My friend Brooke told me that the game was horseshoes. The object was to pitch the horseshoes at the post and try to get them to hang around that post, or maybe lean on it, or at least get close to it. I watched them play for a while; it

looked easy. I said, "This doesn’t look hard. Can I try?" Brooke said, "Not yet. Let me finish playing with my dad. He’s showing me how to hold the shoe and how to swing it." How to hold the shoe? For heaven’s sake, I thought, just hold it. Anywhere, anyway. How can it matter how you hold it? And as for how to swing, well, hey, I had been working all summer on my softball batting swing; just turn that around a little bit and I should be all right. I didn’t pay any attention as Mr. Griffith patiently coached his son in the art of horseshoes. I did notice that Brooke got close to the post nearly every time, and managed to throw two or three ringers. Just proved to me that it was an easy game.

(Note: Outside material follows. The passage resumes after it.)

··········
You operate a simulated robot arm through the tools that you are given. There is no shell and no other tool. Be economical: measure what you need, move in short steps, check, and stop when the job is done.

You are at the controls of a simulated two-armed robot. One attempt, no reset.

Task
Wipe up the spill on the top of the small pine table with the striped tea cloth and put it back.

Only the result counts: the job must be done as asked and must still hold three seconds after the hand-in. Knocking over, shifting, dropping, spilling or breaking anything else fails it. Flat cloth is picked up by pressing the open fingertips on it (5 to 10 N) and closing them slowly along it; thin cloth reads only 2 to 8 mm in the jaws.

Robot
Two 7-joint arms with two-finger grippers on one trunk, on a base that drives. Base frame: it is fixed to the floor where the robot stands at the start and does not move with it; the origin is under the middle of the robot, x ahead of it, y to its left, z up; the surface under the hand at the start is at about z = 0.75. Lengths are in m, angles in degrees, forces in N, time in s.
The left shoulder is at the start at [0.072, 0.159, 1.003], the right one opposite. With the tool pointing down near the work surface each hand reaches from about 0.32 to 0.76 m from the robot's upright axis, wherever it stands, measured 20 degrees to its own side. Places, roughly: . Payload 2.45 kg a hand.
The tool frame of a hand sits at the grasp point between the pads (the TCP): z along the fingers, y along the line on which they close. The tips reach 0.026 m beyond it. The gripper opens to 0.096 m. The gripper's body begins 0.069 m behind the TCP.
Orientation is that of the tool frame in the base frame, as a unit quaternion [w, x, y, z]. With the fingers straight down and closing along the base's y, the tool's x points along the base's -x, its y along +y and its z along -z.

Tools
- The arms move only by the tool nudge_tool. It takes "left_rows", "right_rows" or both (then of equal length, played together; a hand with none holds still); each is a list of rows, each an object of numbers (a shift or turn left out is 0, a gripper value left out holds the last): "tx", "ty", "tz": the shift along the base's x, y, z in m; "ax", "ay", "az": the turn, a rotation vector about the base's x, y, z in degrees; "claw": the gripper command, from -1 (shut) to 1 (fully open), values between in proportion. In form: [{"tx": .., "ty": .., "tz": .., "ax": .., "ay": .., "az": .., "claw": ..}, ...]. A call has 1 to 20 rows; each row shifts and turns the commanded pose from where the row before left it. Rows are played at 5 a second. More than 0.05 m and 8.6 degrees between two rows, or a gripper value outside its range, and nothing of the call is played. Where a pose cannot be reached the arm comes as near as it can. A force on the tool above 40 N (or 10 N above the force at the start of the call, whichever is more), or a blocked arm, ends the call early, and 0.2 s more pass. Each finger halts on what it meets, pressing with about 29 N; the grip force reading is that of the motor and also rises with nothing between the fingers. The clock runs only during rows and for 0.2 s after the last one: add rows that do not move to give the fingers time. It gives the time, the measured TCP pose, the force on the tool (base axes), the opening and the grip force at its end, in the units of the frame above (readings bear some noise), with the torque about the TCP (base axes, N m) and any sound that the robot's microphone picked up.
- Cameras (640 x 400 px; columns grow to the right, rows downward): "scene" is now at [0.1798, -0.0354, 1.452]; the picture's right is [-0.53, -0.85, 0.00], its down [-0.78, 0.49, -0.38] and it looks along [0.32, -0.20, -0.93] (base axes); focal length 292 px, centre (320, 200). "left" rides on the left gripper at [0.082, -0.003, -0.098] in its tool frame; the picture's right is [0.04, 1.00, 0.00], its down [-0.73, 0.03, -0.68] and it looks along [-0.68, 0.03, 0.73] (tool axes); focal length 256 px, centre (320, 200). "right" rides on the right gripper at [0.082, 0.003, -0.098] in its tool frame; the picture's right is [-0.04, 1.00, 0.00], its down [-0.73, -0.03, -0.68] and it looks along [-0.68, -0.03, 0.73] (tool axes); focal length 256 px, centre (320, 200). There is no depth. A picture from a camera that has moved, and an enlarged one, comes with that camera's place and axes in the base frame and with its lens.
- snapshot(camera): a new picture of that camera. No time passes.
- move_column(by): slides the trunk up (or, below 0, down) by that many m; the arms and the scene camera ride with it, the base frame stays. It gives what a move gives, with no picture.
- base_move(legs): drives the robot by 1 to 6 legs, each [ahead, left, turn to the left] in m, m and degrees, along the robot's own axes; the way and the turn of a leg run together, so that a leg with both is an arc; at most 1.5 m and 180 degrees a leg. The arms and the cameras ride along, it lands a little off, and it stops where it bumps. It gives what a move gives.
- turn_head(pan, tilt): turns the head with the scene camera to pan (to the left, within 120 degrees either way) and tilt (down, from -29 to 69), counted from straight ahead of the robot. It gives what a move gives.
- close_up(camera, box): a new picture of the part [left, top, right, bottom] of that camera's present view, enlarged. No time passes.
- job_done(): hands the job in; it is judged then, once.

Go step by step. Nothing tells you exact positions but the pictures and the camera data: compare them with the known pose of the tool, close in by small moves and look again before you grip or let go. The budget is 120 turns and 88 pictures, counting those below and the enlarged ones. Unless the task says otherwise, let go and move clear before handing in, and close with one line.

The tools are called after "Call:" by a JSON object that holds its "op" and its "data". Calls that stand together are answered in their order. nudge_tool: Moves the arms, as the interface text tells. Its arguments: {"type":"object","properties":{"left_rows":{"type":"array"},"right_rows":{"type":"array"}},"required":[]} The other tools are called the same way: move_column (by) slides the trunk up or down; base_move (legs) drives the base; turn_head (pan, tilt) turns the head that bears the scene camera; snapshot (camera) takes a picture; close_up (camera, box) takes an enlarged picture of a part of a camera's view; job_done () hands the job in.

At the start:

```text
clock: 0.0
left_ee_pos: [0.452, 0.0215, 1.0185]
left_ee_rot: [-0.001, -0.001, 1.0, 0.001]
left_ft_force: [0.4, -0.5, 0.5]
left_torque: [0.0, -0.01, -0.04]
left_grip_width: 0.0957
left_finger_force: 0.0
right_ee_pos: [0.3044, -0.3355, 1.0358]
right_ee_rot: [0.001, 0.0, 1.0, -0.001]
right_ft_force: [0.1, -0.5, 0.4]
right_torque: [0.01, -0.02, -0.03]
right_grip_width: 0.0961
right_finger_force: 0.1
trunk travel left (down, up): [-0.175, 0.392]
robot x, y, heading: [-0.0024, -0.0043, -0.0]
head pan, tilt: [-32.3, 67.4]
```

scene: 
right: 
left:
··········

Finally the waiting was over, and they invited me to throw. Mr. Griffith started to give me all the same lessons he had given his son, but I brushed them off. I could do this. Nothing to it. Just let me at it.

Wow! This thing was heavy. And with these little bumps and irregularities on it, it was a little hard to hold. But come on! The other post was only a few yards away. I gripped, I swung, I threw. The horseshoe went out about three feet and fell with a dull thud, closer to the post where I was standing than to the target. The Griffiths, father and son, both laughed, and Brooke said, "This one doesn’t count. Try again."

I could see that I needed to put more oomph on the thing, so I swung once, swung twice, swung three times, and let go. The shoe took off with a mighty whiz, arching high in the air, and curving, curving, over to the right, not very far from where Mr. Griffith was standing. He jumped back, said something not entirely right for the vocabulary of a teacher of a teenage Sunday School class, but then called out, "Whoa. You hooked it. Try again. Get it straight. That one doesn’t count either’

I was beginning to get some messages here. The first message was that the horseshoes game was not as easy as it looked. And the second message was that there were really no consequences. Nothing seemed to count. No matter how wild my pitch, they were not keeping score. What could I lose? This pitch, that pitch, didn’t count. So keep on going, full steam ahead!

One more time. I had figured out by now how I wanted to grip the shoe. Not exactly what Mr. Griffith said I ought to do, but I knew how I wanted to do it. And I had figured out the stuff about power and arc and curve and all the rest. This one would be great, this one would be a dead ringer, this one would be the pitch to end all pitches.

Well, it was. Because this time, when I let go of that stupid shoe, the next sound I heard was the sickening shattering of glass, as Mrs. Griffith’s kitchen window went to window heaven. The screams of Brooke’s mother and sisters inside the house could be heard, I was sure, all the way across the street to my house, and, very likely, to every house on the block.

Guess what? This time no one said, "This one doesn’t count." This time no one said, "Go ahead. Try one more time.’ This time they said, first, if you cannot take

instructions, you cannot play this game. And second, this one counts. This one will cost you the price of a new window!

I

A whole lot of us blunder through life, taking passes and collecting freebies, because we think it doesn’t count. We cheat a little on a test in school, and we don’t get caught, so we assume, "This one doesn’t count." We fudge the factors on our income taxes, and no auditor calls, so we conclude, "This one doesn’t count." We take some liberties and go beyond the bounds of morality, but no unwanted pregnancy, no AIDS diagnosis, so, we think, "This one doesn’t count." A whole lot of us blunder through life, refusing the Father’s instructions, insisting that we know how to live.. how hard could it be anyway? And if we do get into a tight spot, and maybe think to pray, the essence of our prayer is, "Does this one count?" We’d like to think it doesn’t.